— Begin Input records —

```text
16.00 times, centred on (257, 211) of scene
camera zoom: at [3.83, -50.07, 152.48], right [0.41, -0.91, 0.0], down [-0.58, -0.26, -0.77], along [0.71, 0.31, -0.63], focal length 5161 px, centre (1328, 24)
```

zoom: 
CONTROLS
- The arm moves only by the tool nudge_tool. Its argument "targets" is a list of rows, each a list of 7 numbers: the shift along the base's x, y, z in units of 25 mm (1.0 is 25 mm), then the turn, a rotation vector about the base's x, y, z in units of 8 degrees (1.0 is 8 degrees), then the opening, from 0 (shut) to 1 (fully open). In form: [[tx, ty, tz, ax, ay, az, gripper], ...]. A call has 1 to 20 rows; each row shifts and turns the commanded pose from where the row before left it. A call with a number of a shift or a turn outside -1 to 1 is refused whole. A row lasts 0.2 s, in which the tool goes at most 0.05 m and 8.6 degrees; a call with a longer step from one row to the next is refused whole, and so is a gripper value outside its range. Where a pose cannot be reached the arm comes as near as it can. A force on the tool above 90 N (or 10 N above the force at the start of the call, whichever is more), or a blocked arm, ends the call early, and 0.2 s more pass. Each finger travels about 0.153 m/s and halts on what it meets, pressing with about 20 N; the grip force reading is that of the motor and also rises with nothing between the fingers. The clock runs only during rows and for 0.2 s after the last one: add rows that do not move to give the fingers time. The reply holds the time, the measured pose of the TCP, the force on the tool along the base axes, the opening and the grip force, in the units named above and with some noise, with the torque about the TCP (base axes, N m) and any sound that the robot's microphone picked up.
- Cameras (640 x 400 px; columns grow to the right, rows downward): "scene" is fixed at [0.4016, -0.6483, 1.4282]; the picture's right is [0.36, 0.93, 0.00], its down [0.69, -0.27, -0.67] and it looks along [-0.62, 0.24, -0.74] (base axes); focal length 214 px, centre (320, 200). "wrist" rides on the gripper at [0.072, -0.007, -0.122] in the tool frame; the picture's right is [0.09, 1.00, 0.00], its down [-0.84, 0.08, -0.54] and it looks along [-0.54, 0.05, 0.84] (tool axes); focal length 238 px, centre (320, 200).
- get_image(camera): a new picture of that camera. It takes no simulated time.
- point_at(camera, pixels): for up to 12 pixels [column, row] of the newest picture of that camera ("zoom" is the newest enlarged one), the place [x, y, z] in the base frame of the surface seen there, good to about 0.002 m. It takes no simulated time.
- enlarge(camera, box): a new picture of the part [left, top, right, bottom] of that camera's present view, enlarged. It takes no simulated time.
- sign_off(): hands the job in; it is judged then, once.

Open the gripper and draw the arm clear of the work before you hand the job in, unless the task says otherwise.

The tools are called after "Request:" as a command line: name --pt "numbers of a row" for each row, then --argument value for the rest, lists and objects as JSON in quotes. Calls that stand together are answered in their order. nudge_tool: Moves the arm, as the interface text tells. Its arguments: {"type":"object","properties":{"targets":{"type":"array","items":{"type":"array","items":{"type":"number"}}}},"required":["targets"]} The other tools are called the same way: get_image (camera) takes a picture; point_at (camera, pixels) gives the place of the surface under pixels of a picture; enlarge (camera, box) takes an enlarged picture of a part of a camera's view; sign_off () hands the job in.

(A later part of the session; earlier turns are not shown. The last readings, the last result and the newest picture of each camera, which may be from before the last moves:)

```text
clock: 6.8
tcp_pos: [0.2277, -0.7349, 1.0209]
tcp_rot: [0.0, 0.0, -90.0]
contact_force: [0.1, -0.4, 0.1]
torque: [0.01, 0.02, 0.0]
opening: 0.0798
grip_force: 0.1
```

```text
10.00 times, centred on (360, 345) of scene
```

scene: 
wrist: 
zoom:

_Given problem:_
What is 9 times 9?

— End Input records —

_Given problem:_
Gather all lines where the word "centred" appears.

_Full response:_
16.00 times, centred on (257, 211) of scene
10.00 times, centred on (360, 345) of scene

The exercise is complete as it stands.